It’s been well over a decade since Team USA had a figure skating lineup as strong as the one traveling to the Milano Cortina Olympics this winter. The group includes current world champions Ilia Malinin and Alysa Liu, and hopes are high that they’ll both return to the States with hardware in hand. In the process, hopefully they won’t get embroiled in an international scandal—though for champion figure skaters, that’s always a distinct possibility.
Figure skating has long been a controversy-prone sport. For one, it’s maddeningly subjective, with a scoring system that no one understands (judges included). It’s also got particularly lofty stakes: Skaters train their whole lives for a handful of minutes on the Olympic stage, their dreams riding on slivers of steel. Throw in a dash of geopolitics (on the ice, the Cold War never ended), and you’ve got all the ingredients for drama on an operatic scale. While no one can predict what will go down in Milano Cortina, read ahead to catch up on skating’s biggest scandals before the Games begin on February 6.
Sonja Henie’s Salute (1936)
Figure skating’s first star, Norwegian Sonja Henie, is credited with bringing skating to the masses—first through newsreels, then through Hollywood. Trained in ballet, she pushed the envelope by incorporating dance and choreography into her routines. She also introduced short skirts and white skates to the sport, making it glamorous. And as a 10-time world champion and three-time Olympic champion, Henie remains the most decorated women’s skater ever. Even today, she’s upheld as a master of shaping and promoting her own image. There’s just one slight issue: her coziness with Adolf Hitler.
Sonja Henie in the 1944 film It’s a Pleasure.Keystone/Getty Images
In Berlin, ahead of the 1936 Winter Olympics—her last—Henie skated up to the führer. As Swedish skater Vivi-Anne Hultén recalled in the 1990s, “She went and gave a Hitler salute during the Olympic Games and shook hands with Hitler, and everybody said she became his girlfriend.” The idea that Henie actually had a romantic relationship with Hitler is widely disputed; the ice princess and the dictator did, however, reportedly go to lunch after Hitler congratulated her rinkside on winning her third Olympic title. The Nazi leader also wrote a lengthy inscription on a signed photo for Henie, which her family displayed at their Oslo home. Though Germany occupied Norway during the war, the Henies’s house went untouched.

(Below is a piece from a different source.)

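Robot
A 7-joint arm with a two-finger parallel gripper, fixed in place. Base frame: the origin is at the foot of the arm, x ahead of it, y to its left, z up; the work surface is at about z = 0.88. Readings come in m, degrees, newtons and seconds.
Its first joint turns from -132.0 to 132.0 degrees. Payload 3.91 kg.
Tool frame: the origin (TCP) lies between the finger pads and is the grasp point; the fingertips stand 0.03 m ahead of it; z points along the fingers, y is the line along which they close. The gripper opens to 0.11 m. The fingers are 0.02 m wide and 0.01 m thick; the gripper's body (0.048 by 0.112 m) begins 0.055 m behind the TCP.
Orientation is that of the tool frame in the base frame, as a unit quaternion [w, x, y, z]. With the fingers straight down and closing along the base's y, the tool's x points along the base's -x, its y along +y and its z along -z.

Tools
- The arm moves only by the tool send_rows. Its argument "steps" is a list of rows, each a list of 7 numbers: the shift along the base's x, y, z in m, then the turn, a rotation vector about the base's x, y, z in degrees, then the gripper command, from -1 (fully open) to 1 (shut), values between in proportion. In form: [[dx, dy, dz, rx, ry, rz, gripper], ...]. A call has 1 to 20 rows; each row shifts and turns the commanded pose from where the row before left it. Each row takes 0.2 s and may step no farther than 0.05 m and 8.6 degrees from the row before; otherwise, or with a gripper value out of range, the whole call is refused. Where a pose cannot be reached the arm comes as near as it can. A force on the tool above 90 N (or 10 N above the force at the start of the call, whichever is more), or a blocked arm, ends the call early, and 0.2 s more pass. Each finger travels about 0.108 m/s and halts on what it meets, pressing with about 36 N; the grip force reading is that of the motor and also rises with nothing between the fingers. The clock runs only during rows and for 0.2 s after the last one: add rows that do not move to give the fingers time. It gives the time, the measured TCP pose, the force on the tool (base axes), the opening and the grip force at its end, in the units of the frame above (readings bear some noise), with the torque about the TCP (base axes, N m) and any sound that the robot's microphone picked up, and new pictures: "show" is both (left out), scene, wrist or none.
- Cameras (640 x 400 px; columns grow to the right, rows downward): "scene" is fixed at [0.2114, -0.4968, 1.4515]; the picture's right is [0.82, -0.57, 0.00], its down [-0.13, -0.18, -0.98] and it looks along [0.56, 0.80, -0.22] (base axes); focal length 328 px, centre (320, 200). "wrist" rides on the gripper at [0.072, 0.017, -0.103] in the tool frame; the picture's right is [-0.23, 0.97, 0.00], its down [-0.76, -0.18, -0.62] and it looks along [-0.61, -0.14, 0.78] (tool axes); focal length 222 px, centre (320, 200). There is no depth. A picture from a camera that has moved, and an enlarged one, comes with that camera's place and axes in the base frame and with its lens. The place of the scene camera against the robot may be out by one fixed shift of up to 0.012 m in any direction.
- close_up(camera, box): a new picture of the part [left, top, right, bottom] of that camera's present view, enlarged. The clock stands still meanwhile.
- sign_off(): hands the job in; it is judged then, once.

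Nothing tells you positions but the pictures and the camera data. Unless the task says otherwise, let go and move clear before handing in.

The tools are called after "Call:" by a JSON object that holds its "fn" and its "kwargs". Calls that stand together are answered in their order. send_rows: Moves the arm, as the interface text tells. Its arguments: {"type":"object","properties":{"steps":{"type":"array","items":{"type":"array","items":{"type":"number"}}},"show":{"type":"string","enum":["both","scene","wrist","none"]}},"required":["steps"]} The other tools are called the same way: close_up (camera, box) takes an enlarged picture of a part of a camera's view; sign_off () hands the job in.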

“I don’t think Sonja Henie was a political person in any way, shape, or form,” Olympic gold medalist Dick Button told Vanity Fair in 2014. “She was an opportunist…. I don’t think she could have cared less who Hitler was, except for whatever power he had and what it would do for her career.” Opportunism did seem to be Henie’s distinguishing trait. Years after saluting Hitler, she starred in a 1939 anti-Nazi film called Everything Happens at Night. Henie plays a young woman, caught in a love triangle, whose father has escaped from a concentration camp. The reviews weren’t great, but Henie was getting paid: she’d signed a $300,000 contract with 20th Century Fox. In all, she starred in 11 Hollywood movies, skating in several of them—and at the peak of her career, she was one of the highest-paid actors in Hollywood.
A Risqué Showgirl Costume (1988)
Besides Henie, Germany’s Katarina Witt is the only women’s skater to win back-to-back Olympic gold medals. Known for her glamour and beauty, Witt was figure skating’s 1980s sex symbol. As a 2019 academic paper titled “Katarina Witt and the Sexual Politics of Sport in the Cold War” puts it, Witt and her coach “consciously cultivated her fame by increasing the sexual tension of her performances.” Oh my! One purported way to increase “tension” is by wearing a “provocative” outfit—and that’s exactly what Witt was accused of doing when she descended on the Calgary Olympics to defend her title.
“We’re here to skate in a dress, not in a G-string,” said Canadian coach Peter Dunfield. He was referring derisively to the glitzy showgirl getup Witt wore for her short program, which was set to Broadway tunes from Hello, Dolly! and Jerry’s Girls. While it seems Dunfield didn’t have the best grasp on what constitutes a G-string (perhaps he’d never seen one?), Witt’s high-cut ensemble did display a fringe of feathers instead of a traditional skirt. In response to the negative remarks, she said, “Why shouldn’t we stress what is attractive?” But Dunfield would hear none of it. “The real provocative side is the back,” he grumbled to the press, before adding, “but in the front, you’ve even got cleavage.”